However, on Tuesday she said: “Central clearing parties play an important role in mitigating risk in the financial system.
“The Commission plans to come forward with measures to reduce our excessive dependence on systemic third-country clearinghouses and to improve the attractiveness of EU-based clearing houses.”
Pauline Ashall, a partner at Linklaters, said the new measures proposed by the bloc are “mostly stick rather than carrot”.
The more aggressive tone from Brussels comes after an effort by Emmanuel Macron, the French President, to woo bankers away from London in a bid to bolster Paris.
Last week, Clement Beaune, France’s minister of European affairs, said a “clear signal” must be given to financiers so that clearing moves from the UK to the continent.

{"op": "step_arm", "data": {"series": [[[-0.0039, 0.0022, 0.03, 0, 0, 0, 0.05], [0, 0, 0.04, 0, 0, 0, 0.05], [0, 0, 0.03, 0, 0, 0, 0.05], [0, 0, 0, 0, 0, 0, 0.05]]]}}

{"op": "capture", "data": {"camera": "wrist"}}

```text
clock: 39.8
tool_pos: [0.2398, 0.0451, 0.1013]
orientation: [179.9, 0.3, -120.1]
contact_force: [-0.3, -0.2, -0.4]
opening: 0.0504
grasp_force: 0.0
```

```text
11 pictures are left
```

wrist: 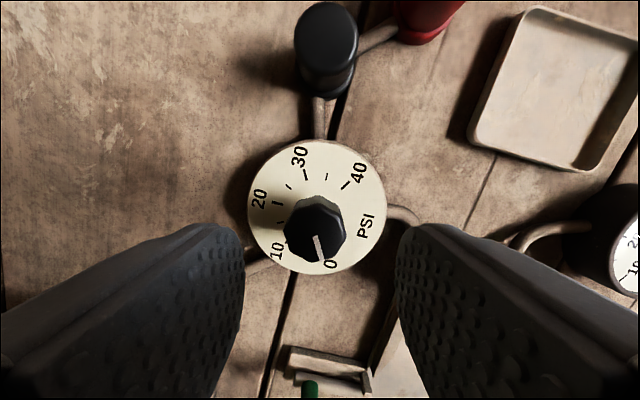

Michael McKee, a partner at law firm DLA Piper, said: “The EU is determined to be self-sufficient in key areas like clearing and the current French Presidency of the EU wants ‘a more sovereign Europe’ and ‘a new European model for growth’.
“Sovereignty with regard to clearing is part of that vision. However, the UK is likely to remain the dominant clearer of non-EU financial instruments within Europe.”
In September, the Bank of England Governor Andrew Bailey warned that Brussels bureaucrats risked severely damaging the financial system if they pressed ahead with a protectionist power grab.
Last year, the EU ordered major banks to explain why they were not shifting lucrative euro derivative trading activity out of Britain.
The EU consultation will take four weeks to gather evidence and is seeking views on possible “negative and positive” incentives for firms, such as imposing targets on customers to cut their use of specific UK clearing houses.